Lessons in leadership come in many ways and experiences. Sometimes if you are lucky enough you can experience leadership in your home, with your partner, and learn those lessons every day.

 

Empowering Women

Honoring Acceptance, Gratitude, and Strength

Today I returned from a much needed vacation. Time in the sun and at the beach always recharges my battery. Post vacation I typically feel reconnected and ready to embrace the challenges before me. This vacation was different. In so many ways.My husband and I had planned a trip to Bermuda for our anniversary – October 5th we would have celebrated 31 years married. We love the ocean. We love Bermuda.
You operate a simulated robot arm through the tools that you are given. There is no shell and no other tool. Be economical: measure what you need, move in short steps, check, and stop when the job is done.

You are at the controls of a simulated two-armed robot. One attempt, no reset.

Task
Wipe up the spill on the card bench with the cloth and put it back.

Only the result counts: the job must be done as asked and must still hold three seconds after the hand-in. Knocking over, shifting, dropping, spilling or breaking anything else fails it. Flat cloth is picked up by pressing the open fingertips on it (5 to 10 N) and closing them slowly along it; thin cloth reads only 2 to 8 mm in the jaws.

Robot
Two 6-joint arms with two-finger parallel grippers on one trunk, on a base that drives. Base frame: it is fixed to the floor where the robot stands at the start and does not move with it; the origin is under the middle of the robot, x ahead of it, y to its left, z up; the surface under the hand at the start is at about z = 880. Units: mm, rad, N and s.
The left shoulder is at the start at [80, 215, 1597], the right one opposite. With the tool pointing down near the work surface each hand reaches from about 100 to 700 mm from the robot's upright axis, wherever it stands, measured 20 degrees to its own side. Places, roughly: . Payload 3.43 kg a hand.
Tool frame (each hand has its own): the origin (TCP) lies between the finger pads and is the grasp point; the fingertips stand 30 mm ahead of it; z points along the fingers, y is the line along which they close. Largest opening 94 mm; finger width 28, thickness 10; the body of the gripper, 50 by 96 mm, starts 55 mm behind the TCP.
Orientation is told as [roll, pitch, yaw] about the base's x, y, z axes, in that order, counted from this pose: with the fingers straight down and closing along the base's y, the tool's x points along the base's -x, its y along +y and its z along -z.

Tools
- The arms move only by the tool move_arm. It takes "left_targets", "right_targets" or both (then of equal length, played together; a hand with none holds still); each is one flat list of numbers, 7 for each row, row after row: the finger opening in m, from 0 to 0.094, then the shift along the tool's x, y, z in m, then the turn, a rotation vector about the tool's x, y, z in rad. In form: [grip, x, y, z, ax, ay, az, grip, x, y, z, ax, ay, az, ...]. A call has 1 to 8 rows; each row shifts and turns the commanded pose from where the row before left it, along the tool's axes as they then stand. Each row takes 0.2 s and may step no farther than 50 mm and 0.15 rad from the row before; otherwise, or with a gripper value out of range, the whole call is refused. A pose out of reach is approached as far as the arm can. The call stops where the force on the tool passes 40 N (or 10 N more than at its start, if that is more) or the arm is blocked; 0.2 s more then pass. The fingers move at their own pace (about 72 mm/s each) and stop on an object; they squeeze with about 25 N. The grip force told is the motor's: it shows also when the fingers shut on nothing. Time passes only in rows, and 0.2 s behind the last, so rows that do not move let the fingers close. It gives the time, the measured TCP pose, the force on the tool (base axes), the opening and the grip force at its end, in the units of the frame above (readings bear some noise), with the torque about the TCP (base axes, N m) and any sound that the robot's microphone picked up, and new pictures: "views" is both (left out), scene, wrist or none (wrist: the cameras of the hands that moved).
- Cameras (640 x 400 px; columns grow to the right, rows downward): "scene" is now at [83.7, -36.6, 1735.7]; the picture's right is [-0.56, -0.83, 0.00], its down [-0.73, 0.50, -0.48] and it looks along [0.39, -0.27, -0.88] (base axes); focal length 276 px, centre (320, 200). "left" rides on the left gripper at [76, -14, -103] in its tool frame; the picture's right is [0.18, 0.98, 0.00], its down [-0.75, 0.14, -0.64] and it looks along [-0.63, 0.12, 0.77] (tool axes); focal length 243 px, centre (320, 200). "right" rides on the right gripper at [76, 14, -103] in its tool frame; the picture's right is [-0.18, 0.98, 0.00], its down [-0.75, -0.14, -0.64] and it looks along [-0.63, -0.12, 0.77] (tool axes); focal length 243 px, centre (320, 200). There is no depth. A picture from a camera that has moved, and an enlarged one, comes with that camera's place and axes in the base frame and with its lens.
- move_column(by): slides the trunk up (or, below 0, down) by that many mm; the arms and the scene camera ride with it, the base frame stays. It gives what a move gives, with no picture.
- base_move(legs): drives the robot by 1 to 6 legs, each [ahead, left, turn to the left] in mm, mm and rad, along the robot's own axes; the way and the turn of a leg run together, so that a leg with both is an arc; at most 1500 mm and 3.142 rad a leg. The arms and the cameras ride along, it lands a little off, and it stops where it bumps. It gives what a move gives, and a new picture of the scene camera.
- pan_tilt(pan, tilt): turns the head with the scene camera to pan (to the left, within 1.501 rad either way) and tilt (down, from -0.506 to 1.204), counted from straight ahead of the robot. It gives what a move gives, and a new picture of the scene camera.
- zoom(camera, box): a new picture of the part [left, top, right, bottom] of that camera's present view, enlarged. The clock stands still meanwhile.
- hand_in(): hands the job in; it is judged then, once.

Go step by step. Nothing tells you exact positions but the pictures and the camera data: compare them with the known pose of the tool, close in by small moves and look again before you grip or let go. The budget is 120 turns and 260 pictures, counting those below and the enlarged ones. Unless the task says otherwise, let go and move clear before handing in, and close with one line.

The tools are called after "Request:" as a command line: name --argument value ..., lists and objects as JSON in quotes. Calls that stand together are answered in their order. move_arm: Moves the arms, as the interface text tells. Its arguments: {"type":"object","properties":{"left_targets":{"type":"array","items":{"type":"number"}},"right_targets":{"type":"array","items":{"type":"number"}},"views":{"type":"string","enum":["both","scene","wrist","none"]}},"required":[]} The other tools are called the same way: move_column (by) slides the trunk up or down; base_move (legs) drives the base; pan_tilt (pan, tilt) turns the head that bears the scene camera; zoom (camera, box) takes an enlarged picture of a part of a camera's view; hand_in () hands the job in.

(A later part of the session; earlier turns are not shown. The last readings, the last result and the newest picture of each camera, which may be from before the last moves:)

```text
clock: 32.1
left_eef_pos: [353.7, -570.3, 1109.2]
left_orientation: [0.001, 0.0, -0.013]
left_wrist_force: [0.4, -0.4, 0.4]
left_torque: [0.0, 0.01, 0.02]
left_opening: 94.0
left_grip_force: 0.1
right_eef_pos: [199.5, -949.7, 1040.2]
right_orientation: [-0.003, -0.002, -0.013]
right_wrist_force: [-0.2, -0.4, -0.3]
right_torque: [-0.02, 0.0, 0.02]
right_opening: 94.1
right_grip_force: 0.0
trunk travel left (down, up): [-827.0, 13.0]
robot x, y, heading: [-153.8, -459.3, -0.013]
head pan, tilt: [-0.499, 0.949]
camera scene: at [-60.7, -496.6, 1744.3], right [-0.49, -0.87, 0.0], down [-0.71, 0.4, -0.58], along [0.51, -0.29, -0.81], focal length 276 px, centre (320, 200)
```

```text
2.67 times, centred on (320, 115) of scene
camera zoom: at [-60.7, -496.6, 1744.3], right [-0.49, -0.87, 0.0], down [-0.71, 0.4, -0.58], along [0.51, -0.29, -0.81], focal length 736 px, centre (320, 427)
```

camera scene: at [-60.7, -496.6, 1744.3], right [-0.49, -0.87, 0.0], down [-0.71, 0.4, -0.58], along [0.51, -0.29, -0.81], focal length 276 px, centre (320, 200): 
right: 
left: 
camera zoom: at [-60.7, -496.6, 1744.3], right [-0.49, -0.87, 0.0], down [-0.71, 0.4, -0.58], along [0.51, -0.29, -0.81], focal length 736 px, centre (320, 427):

It has always been a place for us to celebrate and refresh/recharge.

I could have cancelled the trip but I knew that my anniversary was going to be one of the “firsts” since Mark died. I also knew that I needed to honor my husband, honor my marriage, and this was the last “anniversary trip” we planned together. I would never have another. It seemed right. One way or another I would need to address my wedding anniversary – the feelings, the sadness, and the heavy weight on my heart.

With grace and dignity, I went to Bermuda to celebrate my 31st wedding anniversary. I honored my husband and I honored my marriage. I spread some of his ashes at the ocean as he would have wanted and shared with the universe how blessed I was to have been his wife, his partner in all things, and his friend.

I was able to get to a place of acceptance that this is my new normal. This doesn’t mean I am not heartbroken – it is simple acceptance. I am also filled with gratitude – I had 30 years and 10 months of a wonderful loving marriage to my best friend. I know how unique this is and I am grateful for the life I had with Mark.

I left Bermuda rested, relaxed, and in a place of acceptance of what is and what is not. I am grateful for my life – what was and what is to be. I have a wonderful family that began on the foundation of a wonderful life with a wonderful man. I have an amazing career. I have a better perspective today on what matters.

I am stronger today and I honor that strength.